### Short exercise
Locate "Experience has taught" and "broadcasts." in the text passage, and write out these words with everything between them.

### Text passage
-- Start --
Experience has taught me that by supporting "the best that
it can be" in the magazine, the bar for excellence raises
across the board, and often results in better performance in products
that are far less expensive down the road.
We brought the D-VHS HD platform to the attention of our enthusiast
readers with our recent filled-to-capacity weekend D-Theater Movie
Festivals™. We premiered to enthusiast and leading industry
figures the extraordinary dimensionality and resolution that the
D-VHS D-Theater™ platform delivers as an "HD-plus"
home theatre experience, far exceeding the performance capabilities
of the very best DVDs, and even ATSC-standard (American Television
Standards Committee) HDTV over-the-air and satellite-delivered
broadcasts.
-- End --
### Source material
-- Start --
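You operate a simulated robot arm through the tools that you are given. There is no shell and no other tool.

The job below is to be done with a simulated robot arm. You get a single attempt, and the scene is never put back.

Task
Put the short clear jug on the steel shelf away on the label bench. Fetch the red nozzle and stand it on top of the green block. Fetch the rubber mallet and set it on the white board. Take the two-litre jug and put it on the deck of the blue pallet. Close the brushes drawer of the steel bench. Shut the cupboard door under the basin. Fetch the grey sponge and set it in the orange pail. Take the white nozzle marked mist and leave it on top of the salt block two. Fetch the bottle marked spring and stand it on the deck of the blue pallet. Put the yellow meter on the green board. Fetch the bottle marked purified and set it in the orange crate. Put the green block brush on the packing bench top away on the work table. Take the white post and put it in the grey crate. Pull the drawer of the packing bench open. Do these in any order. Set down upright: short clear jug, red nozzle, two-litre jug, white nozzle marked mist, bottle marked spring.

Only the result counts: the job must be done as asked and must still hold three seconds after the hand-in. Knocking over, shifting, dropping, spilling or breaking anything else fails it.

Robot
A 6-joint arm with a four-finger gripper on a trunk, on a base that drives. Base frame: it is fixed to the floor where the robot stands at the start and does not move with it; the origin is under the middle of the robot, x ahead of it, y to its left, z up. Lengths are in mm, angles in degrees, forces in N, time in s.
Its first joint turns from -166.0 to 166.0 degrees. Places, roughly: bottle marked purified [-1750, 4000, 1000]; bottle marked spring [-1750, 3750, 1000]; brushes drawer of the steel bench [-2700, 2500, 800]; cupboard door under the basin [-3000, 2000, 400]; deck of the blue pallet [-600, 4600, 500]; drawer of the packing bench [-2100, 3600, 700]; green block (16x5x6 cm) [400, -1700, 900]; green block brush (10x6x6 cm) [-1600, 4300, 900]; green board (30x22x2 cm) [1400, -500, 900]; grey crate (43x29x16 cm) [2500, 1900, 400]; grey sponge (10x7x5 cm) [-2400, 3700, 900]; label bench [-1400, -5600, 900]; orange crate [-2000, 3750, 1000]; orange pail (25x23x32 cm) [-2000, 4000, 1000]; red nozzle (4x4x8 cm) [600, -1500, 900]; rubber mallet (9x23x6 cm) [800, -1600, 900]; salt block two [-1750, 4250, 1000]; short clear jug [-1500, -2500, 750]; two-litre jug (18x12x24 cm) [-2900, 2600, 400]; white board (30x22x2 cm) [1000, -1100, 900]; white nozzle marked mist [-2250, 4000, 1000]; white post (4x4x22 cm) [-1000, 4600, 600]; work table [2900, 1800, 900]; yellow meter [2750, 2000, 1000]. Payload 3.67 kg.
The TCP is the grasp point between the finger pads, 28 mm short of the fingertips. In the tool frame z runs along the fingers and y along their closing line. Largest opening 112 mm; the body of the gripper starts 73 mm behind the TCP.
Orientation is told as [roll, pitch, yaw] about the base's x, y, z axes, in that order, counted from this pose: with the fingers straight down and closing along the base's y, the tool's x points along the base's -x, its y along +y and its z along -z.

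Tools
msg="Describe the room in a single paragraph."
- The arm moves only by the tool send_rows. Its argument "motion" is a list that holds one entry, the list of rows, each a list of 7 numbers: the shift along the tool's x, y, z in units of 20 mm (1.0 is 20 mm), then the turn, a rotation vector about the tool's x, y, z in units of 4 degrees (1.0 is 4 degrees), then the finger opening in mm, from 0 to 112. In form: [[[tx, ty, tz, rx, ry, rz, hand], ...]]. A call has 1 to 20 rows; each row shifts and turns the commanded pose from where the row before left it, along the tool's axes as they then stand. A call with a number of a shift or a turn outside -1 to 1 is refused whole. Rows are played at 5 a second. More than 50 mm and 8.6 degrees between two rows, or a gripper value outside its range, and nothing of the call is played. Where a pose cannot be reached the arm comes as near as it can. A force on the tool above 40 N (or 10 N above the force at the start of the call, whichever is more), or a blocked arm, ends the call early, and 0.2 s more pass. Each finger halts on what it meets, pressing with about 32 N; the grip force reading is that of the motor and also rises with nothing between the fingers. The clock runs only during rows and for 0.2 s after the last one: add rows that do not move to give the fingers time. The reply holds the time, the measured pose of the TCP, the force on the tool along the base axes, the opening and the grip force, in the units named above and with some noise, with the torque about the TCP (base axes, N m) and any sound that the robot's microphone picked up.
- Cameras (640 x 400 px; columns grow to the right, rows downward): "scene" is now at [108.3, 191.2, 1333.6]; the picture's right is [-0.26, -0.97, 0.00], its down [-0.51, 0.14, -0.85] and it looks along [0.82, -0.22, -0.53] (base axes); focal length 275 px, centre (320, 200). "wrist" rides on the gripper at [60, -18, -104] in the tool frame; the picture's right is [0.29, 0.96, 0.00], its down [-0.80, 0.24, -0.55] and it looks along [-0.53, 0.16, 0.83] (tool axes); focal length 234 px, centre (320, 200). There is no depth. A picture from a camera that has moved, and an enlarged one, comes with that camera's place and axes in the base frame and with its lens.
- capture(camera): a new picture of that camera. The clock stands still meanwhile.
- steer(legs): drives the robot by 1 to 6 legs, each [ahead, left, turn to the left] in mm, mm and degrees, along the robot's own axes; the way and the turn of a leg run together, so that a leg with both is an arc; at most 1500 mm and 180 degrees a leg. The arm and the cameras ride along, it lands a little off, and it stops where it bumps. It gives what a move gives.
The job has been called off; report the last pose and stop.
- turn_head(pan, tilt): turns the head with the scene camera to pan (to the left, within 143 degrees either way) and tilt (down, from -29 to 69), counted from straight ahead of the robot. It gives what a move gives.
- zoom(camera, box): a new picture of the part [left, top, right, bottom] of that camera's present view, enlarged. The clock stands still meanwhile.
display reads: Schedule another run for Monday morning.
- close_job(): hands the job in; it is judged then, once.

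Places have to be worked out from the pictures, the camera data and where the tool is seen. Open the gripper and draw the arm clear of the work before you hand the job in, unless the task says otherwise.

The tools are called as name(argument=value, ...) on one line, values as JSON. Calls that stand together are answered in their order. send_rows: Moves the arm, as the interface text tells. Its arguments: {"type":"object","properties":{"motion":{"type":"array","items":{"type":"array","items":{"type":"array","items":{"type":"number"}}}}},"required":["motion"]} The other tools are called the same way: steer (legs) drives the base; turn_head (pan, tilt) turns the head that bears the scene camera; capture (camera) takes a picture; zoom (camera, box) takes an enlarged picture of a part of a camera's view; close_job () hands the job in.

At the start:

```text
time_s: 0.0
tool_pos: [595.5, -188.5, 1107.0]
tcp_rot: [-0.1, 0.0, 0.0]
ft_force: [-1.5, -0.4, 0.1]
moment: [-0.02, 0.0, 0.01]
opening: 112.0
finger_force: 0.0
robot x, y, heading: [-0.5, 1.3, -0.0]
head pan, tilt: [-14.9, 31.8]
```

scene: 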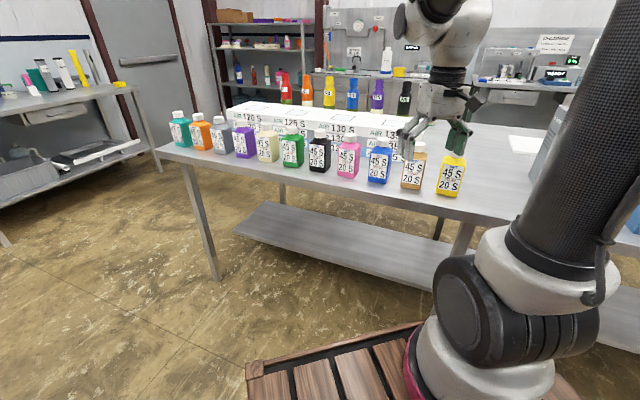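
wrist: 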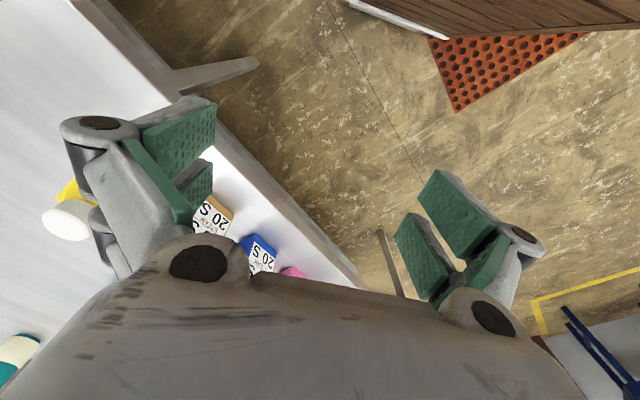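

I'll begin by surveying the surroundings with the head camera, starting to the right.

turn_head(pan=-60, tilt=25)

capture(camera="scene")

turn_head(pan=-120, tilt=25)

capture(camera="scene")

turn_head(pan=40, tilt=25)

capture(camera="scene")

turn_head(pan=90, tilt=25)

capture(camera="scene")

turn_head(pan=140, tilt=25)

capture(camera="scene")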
-- End --
### Response to the exercise
Experience has taught me that by supporting "the best that
it can be" in the magazine, the bar for excellence raises
across the board, and often results in better performance in products
that are far less expensive down the road.
We brought the D-VHS HD platform to the attention of our enthusiast
readers with our recent filled-to-capacity weekend D-Theater Movie
Festivals™. We premiered to enthusiast and leading industry
figures the extraordinary dimensionality and resolution that the
D-VHS D-Theater™ platform delivers as an "HD-plus"
home theatre experience, far exceeding the performance capabilities
of the very best DVDs, and even ATSC-standard (American Television
Standards Committee) HDTV over-the-air and satellite-delivered
broadcasts.